In the article ‘The scenario machine’, Luuk Boelens writes that futurology is in a state of crisis. Society is becoming more unpredictable by the day and there no longer any ideologies making it well-nigh impossible to envisage the future. Nobody who has understood the implications of this ‘end of ideology’ will demand a new ideology or its derivative, an integrated vision of the future. Yet Luuk Boelens does just that in his article and thereby falls into the very trap that he has just described.
In the current scenario boom, Boelens discerns three characteristics: ‘complementarity’ (the all-embracing plan), ‘modesty’ (thematic, limited pronouncements) and ‘metaphors’ (working with comparative images). In the first case there is indeed an attempt to arrive at an integrated vision of the future. The makers stir together a few large models of the future, add a pinch of salt and serve it up as new. It is a naïve method, for every attempt to arrive at a new integrated vision of the future is doomed to failure. The other two characteristics are in my view judged too negatively. These are just small truths, thematic ideas, metaphors and partial strategies. In other words, they (wisely) make no attempt to tell an all-embracing story. ‘Long live Absurdia!’ cries Boelens, ‘there is no sound futurology’. No, fortunately not, for sound futurology would disappear into the same black hole as the purveyor of comprehensive prognostications.
The position in which the writer of future scenarios finds himself is very similar to that of the present-day philosopher. The big stories have all had their day and we have now reached a point where thought (or, more precisely, Western reason) is no longer capable of forcing a solution. Reason has become entangled in a web of its own making. The breakthrough must therefore come from something that stands outside reason, like visual art, mysticism or mythology.
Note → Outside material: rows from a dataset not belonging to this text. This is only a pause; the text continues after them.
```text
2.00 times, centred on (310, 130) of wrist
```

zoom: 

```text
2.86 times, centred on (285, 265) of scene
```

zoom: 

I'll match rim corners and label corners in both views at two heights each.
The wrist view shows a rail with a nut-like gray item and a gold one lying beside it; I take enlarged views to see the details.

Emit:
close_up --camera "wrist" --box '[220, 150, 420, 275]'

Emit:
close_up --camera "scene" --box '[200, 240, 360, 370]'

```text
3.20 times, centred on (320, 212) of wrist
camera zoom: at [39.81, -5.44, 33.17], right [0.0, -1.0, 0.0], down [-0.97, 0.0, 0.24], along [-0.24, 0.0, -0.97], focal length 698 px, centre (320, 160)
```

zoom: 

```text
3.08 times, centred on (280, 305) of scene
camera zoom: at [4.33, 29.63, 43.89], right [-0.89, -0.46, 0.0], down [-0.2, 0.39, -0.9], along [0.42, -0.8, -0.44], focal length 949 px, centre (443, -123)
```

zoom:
That is where the unexpected pirouette that has become impossible in rational thought can turn up. ‘The linguistic artist Ashok Bhalotra’, as Boelens calls him, but also Robert Jan Heijn (of the Oibibio New Age centre) and even Jomanda (a spiritual healer) understand this and sometimes come up with examples of non-traditional, non-Western concepts. The importance of a metaphorical approach or of a method based on visual art should therefore not be underestimated; in my view it has the best future in futurology.